## GOAL OF THE EXERCISE
Print the listing below in its entirety, character for character.

**** RECORDED DATA ****

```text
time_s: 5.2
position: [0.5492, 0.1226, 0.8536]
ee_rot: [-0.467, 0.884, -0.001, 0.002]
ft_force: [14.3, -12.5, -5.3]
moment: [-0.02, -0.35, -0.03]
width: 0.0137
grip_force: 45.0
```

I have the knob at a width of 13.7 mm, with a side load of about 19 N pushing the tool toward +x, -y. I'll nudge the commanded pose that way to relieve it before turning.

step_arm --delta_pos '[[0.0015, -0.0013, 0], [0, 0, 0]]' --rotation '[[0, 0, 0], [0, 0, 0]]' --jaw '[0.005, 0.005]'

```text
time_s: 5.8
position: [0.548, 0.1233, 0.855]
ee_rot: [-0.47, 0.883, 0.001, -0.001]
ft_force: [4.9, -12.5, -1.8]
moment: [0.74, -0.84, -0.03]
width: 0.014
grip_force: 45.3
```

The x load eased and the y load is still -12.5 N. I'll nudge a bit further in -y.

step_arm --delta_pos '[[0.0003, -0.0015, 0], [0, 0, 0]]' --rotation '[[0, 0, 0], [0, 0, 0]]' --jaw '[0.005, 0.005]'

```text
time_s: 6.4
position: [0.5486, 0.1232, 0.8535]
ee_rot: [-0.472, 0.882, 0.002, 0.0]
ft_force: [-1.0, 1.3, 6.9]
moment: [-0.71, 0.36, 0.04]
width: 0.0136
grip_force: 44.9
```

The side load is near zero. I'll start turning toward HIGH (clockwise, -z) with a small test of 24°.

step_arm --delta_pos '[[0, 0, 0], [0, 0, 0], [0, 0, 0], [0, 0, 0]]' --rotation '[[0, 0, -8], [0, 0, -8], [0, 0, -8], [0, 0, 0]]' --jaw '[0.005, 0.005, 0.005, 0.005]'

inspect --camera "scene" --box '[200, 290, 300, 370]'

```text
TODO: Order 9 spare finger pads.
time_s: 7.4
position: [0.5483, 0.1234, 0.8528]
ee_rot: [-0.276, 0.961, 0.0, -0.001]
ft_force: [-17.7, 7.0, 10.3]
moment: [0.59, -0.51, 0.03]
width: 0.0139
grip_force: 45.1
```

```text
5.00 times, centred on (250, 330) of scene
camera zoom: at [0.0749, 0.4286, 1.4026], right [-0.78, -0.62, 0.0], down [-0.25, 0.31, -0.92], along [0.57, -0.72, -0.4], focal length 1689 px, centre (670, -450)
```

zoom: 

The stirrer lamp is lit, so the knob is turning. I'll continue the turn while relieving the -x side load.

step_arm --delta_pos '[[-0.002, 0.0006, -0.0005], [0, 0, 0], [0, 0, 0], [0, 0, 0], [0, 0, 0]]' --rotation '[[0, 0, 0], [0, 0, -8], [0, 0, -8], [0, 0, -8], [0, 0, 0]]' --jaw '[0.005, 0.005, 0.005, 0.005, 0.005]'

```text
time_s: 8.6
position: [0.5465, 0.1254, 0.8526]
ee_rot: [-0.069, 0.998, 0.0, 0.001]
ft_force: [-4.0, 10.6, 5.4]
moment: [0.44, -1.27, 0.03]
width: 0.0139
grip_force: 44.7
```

****

## REPLY TO THE EXERCISE
```text
time_s: 5.2
position: [0.5492, 0.1226, 0.8536]
ee_rot: [-0.467, 0.884, -0.001, 0.002]
ft_force: [14.3, -12.5, -5.3]
moment: [-0.02, -0.35, -0.03]
width: 0.0137
grip_force: 45.0
```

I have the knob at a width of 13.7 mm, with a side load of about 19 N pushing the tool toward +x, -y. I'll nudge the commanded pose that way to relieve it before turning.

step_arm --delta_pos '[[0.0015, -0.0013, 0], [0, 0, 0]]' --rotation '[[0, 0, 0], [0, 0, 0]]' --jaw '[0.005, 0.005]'

```text
time_s: 5.8
position: [0.548, 0.1233, 0.855]
ee_rot: [-0.47, 0.883, 0.001, -0.001]
ft_force: [4.9, -12.5, -1.8]
moment: [0.74, -0.84, -0.03]
width: 0.014
grip_force: 45.3
```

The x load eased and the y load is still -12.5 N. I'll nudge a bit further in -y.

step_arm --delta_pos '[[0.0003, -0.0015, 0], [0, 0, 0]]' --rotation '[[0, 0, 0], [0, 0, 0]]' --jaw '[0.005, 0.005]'

```text
time_s: 6.4
position: [0.5486, 0.1232, 0.8535]
ee_rot: [-0.472, 0.882, 0.002, 0.0]
ft_force: [-1.0, 1.3, 6.9]
moment: [-0.71, 0.36, 0.04]
width: 0.0136
grip_force: 44.9
```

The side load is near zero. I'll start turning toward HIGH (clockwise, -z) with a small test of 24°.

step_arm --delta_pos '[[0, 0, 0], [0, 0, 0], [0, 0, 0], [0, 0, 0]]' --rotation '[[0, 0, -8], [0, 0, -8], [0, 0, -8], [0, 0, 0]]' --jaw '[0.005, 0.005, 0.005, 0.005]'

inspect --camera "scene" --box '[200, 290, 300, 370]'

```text
TODO: Order 9 spare finger pads.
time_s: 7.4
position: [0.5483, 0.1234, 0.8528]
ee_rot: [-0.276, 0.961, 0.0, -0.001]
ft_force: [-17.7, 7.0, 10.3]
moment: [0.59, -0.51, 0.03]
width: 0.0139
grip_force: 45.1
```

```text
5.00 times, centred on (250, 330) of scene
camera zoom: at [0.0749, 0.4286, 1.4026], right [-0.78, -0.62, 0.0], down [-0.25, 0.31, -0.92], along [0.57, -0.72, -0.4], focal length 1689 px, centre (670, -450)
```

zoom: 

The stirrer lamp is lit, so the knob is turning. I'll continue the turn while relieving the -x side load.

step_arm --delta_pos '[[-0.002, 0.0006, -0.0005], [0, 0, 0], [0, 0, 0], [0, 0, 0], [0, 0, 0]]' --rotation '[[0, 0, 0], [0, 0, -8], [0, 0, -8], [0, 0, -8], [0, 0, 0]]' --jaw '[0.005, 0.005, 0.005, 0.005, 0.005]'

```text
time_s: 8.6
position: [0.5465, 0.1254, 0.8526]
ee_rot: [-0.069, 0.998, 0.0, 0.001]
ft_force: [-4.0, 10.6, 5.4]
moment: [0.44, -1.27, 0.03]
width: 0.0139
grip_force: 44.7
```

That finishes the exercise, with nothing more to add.